### SELECTED EXCERPT:
- - - - - - -
Di tulisan tersebut, kata “statistik” (dalam bahasa Jerman) digunakan untuk kegiatan analisis data kenegaraan. Ekonom Jerman memberinya julukan “Bapak Statistik”, tetapi penulis Inggris tidak setuju, karena di Inggris ada John Sinclair yang memperkenalkan istilah “Statistik” dalam bahasa Inggris untuk pertama kalinya. Dia menggunakan kata “statistik” dalam bukunya yang berjudul Statistical Account of Scotland pada tahun 1791.

Sebenarnya ada perbedaan makna antara istilah “statistika” yang digunakan oleh Gottfried Achenwall dan John Sinclair. Makna “statistika” menurut Gottfried lebih mengarah ke suatu metode dalam hal politik dan kenegaraan, sedangkan menurut John Sinclair, maknanya lebih ke arah metode pengumpulan data atau informasi dalam bentuk numerik lainnya.

Perkembangan analisis deskriptif, seperti tabel frekuensi, nilai rata-rata, dan ragam untuk sampel sudah mulai berkembang sejak tahun 1700-an. Namun, baru sekitar tahun 1800-an penyajian data dalam bentuk grafik, dan grafik-grafik sebaran data seperti histogram dan kurva normal mulai digunakan. Pelopor hal ini adalah seorang perawat bernama Florence Nightengale (1820–1910). Nightengale mengumpulkan data dan menyajikannya dalam bentuk grafik tentang hubungan perbaikan kondisi kesehatan dengan penurunan tingkat mortalitas.
- - - - - - -
### DATA BLOCK:
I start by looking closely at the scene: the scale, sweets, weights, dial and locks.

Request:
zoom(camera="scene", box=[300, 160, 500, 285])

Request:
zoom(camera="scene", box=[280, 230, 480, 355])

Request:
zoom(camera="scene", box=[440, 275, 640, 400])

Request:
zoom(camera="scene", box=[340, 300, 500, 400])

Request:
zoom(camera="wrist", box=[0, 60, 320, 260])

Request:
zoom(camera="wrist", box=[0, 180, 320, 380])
- - - - - - -
### WHAT NEEDS TO BE DONE:
Please continue the selected excerpt.

### THE OUTPUT:
Perkembangan statistika berikutnya terjadi pada paruh kedua abad ke-19 dan awal abad ke-20. Karl Pearson, seorang ahli fisika matematika, memperkenalkan metode regresi linear. Pearson melakukan penelitian statistika hampir setengah abad dan juga mendirikan jurnal Biometrika.

Jika Pearson hanya meneliti contoh besar, maka William Sealey Gosset, 1876–1937, murid Karl Pearson mengembangkan masalah sampel berukuran kecil. Sayangnya, penelitian Gosset masih terbatas pada penelitian berdasarkan kartu. Masalah mengacak (mengocok), mengambil sampel dan membuat sebaran frekuensi empiriknya dilakukan berdasarkan percobaan dengan kartu tersebut. Hasil penelitiannya itu diterbitkan dalam jurnal Biometrika pada tahun 1908. Dalam jurnal tersebut, Gosset menggunakan nama student, sehingga kemudian teorinya tersebut dikenal sebagai sebaran t-Student.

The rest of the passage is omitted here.